Set task → Can you print the data exactly and leave out each image? Return a JSON list in which every string is one line; blank lines are skipped.

##############################

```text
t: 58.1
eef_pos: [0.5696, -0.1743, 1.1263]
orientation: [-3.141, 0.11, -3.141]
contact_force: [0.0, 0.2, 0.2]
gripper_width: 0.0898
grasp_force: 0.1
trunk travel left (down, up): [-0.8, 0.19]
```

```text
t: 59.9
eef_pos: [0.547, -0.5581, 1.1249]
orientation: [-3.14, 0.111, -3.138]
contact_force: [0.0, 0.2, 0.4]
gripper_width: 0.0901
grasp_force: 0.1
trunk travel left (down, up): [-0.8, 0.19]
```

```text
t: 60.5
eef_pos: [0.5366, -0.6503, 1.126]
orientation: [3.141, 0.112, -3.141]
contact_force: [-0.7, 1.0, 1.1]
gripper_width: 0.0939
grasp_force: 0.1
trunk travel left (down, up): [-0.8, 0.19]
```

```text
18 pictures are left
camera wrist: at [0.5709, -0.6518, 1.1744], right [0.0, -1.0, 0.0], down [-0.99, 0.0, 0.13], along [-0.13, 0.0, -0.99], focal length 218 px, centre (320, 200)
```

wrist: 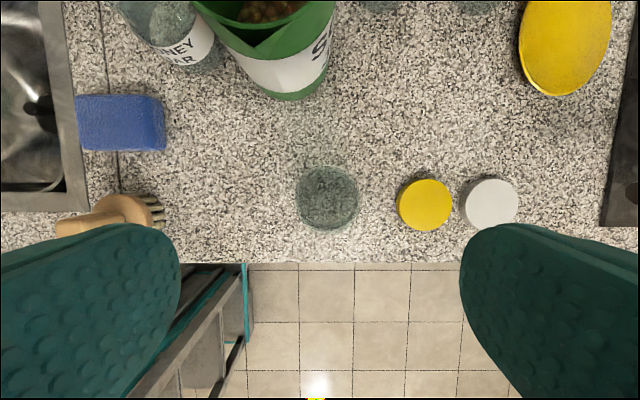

##############################

Finished task →
[
  "```text",
  "t: 58.1",
  "eef_pos: [0.5696, -0.1743, 1.1263]",
  "orientation: [-3.141, 0.11, -3.141]",
  "contact_force: [0.0, 0.2, 0.2]",
  "gripper_width: 0.0898",
  "grasp_force: 0.1",
  "trunk travel left (down, up): [-0.8, 0.19]",
  "```",
  "```text",
  "t: 59.9",
  "eef_pos: [0.547, -0.5581, 1.1249]",
  "orientation: [-3.14, 0.111, -3.138]",
  "contact_force: [0.0, 0.2, 0.4]",
  "gripper_width: 0.0901",
  "grasp_force: 0.1",
  "trunk travel left (down, up): [-0.8, 0.19]",
  "```",
  "```text",
  "t: 60.5",
  "eef_pos: [0.5366, -0.6503, 1.126]",
  "orientation: [3.141, 0.112, -3.141]",
  "contact_force: [-0.7, 1.0, 1.1]",
  "gripper_width: 0.0939",
  "grasp_force: 0.1",
  "trunk travel left (down, up): [-0.8, 0.19]",
  "```",
  "```text",
  "18 pictures are left",
  "camera wrist: at [0.5709, -0.6518, 1.1744], right [0.0, -1.0, 0.0], down [-0.99, 0.0, 0.13], along [-0.13, 0.0, -0.99], focal length 218 px, centre (320, 200)",
  "```",
  "wrist: "
]